There is a fundamental problem with their argument: in November, 1987, Glover made clear in writing that the there could be no settlement until the other Trustees approved any settlement agreement. In August 1988, the plaintiffs could not rely upon Glover’s verbal assurances that he could agree to a settlement in light of his prior written statement. We hold that the plaintiffs had notice that Glover lacked authority to agree to a settlement on behalf of the other Trustees. The district court correctly granted summary judgment in favor of the defendants on the oral contract claim.
B.
Mason & Dixon also argues that the district court erred in granting summary judgment in favor of the defendants on the plaintiffs’ promissory estoppel claim. “An estoppel arises when one party has made a misleading representation to another party and the other party has reasonably relied to his detriment on that representation.” Black v. TIC Investment Corp., 900 F.2d 112, 115 (7th Cir.1990). The plaintiffs claim that they relied to their detriment upon Glover’s assurances when they entered into a new collective bargaining agreement with the Union.
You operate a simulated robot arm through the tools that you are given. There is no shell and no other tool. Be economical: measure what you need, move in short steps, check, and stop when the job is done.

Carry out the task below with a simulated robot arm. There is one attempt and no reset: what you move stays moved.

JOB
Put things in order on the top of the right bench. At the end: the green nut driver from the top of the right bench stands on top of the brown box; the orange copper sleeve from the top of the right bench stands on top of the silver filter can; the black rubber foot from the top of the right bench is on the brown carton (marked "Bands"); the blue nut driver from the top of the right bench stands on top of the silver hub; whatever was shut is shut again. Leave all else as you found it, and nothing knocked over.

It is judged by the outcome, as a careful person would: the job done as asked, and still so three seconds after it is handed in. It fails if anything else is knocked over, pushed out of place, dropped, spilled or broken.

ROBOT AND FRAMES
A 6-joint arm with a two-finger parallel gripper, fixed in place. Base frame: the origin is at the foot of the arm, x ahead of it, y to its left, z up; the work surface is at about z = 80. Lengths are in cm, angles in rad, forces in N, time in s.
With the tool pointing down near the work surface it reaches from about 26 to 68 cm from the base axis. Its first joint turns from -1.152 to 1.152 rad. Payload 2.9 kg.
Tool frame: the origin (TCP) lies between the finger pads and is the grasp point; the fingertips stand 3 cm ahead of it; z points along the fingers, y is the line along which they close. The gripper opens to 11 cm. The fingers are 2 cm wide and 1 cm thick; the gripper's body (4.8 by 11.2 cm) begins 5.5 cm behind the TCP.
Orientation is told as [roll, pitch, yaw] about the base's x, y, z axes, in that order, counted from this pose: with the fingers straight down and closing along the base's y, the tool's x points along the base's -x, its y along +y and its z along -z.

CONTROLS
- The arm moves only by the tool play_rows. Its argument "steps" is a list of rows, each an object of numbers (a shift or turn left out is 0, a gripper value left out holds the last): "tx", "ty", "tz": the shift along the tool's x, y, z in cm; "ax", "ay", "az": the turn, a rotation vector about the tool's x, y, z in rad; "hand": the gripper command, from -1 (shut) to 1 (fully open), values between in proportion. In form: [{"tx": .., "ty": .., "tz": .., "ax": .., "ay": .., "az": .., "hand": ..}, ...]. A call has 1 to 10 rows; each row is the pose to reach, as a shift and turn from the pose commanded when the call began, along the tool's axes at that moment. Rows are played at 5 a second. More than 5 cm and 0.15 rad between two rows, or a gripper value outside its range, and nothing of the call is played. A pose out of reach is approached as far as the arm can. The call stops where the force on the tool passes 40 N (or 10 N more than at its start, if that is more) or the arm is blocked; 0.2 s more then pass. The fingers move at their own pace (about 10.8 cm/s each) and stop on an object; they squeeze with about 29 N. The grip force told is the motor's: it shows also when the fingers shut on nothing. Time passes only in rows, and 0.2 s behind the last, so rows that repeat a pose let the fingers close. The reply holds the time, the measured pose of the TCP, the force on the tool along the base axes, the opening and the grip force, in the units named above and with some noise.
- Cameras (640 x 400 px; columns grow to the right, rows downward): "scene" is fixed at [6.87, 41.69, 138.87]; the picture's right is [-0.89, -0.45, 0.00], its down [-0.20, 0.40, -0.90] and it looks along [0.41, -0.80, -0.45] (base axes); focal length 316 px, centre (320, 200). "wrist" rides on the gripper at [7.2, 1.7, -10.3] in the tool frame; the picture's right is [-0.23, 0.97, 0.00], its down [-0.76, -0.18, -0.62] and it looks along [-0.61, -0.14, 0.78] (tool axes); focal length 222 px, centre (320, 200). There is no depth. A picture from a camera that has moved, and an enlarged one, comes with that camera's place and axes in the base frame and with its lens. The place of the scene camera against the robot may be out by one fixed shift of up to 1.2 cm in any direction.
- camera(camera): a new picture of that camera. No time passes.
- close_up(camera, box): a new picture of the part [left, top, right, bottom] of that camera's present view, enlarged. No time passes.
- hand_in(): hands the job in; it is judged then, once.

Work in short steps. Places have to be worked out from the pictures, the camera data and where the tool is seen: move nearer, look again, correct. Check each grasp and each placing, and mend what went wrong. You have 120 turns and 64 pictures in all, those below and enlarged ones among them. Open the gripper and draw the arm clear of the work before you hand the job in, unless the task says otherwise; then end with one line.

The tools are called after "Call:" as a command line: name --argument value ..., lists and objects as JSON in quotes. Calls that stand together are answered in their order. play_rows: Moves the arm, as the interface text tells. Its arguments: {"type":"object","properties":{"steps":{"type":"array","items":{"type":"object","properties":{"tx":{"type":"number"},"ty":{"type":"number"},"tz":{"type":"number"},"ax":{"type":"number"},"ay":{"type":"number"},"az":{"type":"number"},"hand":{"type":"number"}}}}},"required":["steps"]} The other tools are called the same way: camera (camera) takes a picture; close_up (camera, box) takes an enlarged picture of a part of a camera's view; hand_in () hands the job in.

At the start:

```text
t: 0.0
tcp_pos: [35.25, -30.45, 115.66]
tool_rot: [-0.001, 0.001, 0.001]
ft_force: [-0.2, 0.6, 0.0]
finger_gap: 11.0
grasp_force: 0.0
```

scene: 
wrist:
We conclude that the plaintiffs’ promissory estoppel action must fail for the same reason that their contract action failed: they could not reasonably rely on Glover’s oral assurances that he had authority to settle the case. Therefore, we need not reach the defendants’ argument that equitable principles are inapplicable to ERISA. See Black, 900 F.2d at 114 (holding that estoppel principles are applicable to a single-employer unfunded welfare benefit plan).1
III.
We Affirm the judgment of the district court.
. The Fund and the trustees also argue that this entire action is preempted by ERISA. But many courts including this court have recognized the validity of equitable claims. See Black, 900 F.2d at 115. Because the district court did not reach the defendants’ preemption argument, we will not address it.